Srinagar, Jammu can no longer afford unplanned urban growth. ES 2026 has a clear warning 

By Dr G. N. Qasba
Former Commissioner, Srinagar Municipal Corporation

The Economic Survey 2025–26 has flagged a silent but growing risk that India’s cities can no longer afford to ignore – unplanned urban expansion. Cities like Srinagar and Jammu sit squarely at the centre of this unfolding challenge.

The Survey’s recommendation that every city with a population above one million must adopt a 20-year City Spatial and Economic Plan, reviewed every five years, with clear and non-negotiable commitments on transport, housing and land-value capture, is particularly relevant for Jammu and Srinagar. For these two cities, this is not an abstract policy suggestion—it is an urgent necessity.

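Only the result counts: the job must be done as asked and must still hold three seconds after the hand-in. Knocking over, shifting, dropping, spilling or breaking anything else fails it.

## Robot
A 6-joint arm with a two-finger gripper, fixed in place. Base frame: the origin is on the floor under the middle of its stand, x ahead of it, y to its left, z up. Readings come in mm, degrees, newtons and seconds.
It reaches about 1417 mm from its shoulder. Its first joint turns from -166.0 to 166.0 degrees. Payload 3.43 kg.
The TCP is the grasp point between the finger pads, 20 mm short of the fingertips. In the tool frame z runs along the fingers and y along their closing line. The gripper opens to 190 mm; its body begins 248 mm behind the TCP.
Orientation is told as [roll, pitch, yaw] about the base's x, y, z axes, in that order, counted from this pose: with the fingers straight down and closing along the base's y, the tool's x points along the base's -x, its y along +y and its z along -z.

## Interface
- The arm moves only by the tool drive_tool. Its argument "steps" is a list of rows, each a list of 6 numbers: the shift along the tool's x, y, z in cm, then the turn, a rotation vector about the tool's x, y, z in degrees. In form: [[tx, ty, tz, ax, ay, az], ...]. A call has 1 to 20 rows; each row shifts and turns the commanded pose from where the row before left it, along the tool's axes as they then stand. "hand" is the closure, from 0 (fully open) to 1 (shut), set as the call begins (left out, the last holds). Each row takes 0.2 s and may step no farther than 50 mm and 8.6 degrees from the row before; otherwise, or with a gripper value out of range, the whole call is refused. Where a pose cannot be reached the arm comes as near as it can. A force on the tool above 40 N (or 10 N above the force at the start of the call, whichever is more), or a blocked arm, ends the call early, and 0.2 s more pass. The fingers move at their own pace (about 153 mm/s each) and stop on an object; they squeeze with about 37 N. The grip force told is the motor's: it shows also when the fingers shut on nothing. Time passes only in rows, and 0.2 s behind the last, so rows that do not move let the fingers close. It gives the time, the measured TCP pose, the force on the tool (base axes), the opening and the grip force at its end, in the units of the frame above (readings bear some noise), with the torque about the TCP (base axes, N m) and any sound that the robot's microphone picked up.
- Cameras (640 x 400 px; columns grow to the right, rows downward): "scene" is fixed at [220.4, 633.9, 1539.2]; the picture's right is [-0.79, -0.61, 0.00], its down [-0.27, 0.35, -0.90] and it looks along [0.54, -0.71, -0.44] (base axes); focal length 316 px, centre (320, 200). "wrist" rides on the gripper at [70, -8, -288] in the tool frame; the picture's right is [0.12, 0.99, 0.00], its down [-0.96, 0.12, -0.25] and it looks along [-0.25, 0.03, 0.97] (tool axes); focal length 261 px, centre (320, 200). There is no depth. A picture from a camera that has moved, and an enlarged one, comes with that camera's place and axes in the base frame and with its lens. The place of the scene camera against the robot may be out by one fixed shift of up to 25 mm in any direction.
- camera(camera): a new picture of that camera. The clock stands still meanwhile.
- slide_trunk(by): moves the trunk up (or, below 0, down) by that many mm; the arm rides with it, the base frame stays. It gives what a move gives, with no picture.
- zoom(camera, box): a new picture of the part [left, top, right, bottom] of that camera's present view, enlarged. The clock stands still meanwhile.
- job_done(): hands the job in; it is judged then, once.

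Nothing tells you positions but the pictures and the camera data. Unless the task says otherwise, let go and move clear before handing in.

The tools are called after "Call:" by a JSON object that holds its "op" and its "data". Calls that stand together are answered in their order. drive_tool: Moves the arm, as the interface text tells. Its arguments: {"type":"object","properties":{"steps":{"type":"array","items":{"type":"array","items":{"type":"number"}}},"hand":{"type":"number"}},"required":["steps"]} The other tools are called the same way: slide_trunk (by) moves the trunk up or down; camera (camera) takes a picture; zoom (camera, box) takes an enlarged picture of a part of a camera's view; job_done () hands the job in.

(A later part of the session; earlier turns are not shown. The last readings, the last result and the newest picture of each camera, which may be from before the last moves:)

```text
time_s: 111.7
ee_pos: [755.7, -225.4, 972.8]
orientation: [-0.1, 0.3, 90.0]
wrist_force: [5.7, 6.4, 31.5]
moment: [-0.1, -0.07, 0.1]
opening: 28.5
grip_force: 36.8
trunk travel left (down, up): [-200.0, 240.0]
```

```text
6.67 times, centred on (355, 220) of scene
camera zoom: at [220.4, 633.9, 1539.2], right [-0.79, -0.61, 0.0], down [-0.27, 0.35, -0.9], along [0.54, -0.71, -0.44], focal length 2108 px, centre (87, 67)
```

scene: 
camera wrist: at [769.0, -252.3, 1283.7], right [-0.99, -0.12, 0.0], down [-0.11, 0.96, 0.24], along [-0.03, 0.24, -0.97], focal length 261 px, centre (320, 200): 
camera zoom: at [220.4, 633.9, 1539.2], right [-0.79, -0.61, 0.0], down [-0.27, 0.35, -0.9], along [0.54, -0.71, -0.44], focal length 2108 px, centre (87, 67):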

Both cities are experiencing rapid horizontal sprawl, worsening traffic congestion, mounting pressure on water bodies and flood plains, unchecked growth of informal housing, and a steady erosion of public spaces. In Srinagar, the costs of poor planning are magnified by its fragile ecology and high flood vulnerability. In Jammu, ribbon development and unregulated peri-urban expansion are gradually undermining livability and urban efficiency.

By 2036, India’s cities are projected to house nearly 60 crore people and contribute close to 70 per cent of the national GDP. Jammu and Srinagar are expected to function as key regional growth anchors in this urban future. Yet, despite this strategic importance, both cities continue to operate largely through fragmented projects and short-term fixes. Flyovers, roads, housing clusters or drainage works, when planned in isolation, cannot adequately manage the combined pressures of population growth, economic transition and climate risk.

What Jammu and Srinagar require is a decisive shift towards integrated urban planning. This includes transit-oriented and climate-resilient transport systems, affordable and well-located housing closely linked to employment zones, protection of lakes, rivers, flood plains and green buffers, and smart land-value capture mechanisms to sustainably finance public infrastructure.

This agenda goes far beyond infrastructure creation. For Jammu and Srinagar, planned urbanisation is fundamentally about economic competitiveness, disaster resilience, social equity and quality of life. If planned well, these cities can emerge as sustainable growth engines for the entire region. If planned poorly, they risk becoming increasingly congested, environmentally fragile and economically inefficient.

The choice is clear, and so is the timing. The window of opportunity is now.